Poliomyelitis, generally known simply as polio, is a paralytic disease caused by poliovirus. The poliovirus has three strains, so it is possible to contract the disease more than once.

Polio is spread through human-to-human contact, with the virus entering the body through the mouth and infecting the small intestine. Although it can affect people of any age, it strikes children more often than adults.

The initial symptoms of polio infection are flu-like, typically including fever, headaches, tiredness and muscle stiffness. Most cases of polio do not proceed past this non-paralytic stage and can be so mild that it is possible not to be aware one has the disease.

In a small minority of cases, the virus spreads and infects the central nervous system, specifically motor neurons in the spine. As the motor neurons are attacked, the muscles in the limbs feel tight and become unresponsive, a type of paralysis called acute floppy paralysis. The legs are most often affected, but in particularly severe cases the torso can also be paralysed, possibly leaving the victim needing an iron lung to breathe.

The disease may spread beyond the spine and infect the brain stem, in very rare cases, in which case it is known as bulbar polio. The cranial nerves in the brain stem control a wide range of functions in the body, including facial muscles and nerves, eyeball muscles, vision, smell, hearing, swallowing and heart, lung and intestinal functions, as well as others. Bulbar polio can affect any of these functions and is quite often fatal.

The damage to the nerves in paralytic polio is irreversible, though it is possible to recover from paralysis, at least partially, through sprouting from neighbouring neurons. As well as lingering paralysis, other long-term effects of polio can include withered limbs, hunched backs and respiratory problems. Additionally, many polio sufferers also suffer from post-polio syndrome.

Since polio is transmitted from person to person, occurrences of polio have increased as human populations have increased. Additionally, improvements in sanitation may also have reduced people’s immunity. In the first half of the 20th century, the Western world experienced increasingly acute epidemics, which caused widespread fear in the population.

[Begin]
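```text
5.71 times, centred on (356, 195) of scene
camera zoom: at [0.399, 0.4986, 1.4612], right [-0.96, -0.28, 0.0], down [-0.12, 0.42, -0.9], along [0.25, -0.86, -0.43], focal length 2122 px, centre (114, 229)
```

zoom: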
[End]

After much effort a vaccine for polio was developed in 1955 and intensive immunisation campaigns worldwide have successfully eradicated the disease from much of the world. Immunisation in New Zealand began in 1957 and the last reported case due to wild poliovirus was in 1962. There have been nine vaccine-related cases since 1962. However, in 2002, immunisation was switched to the inactivated polio vaccine, which is not associated with vaccine related infections.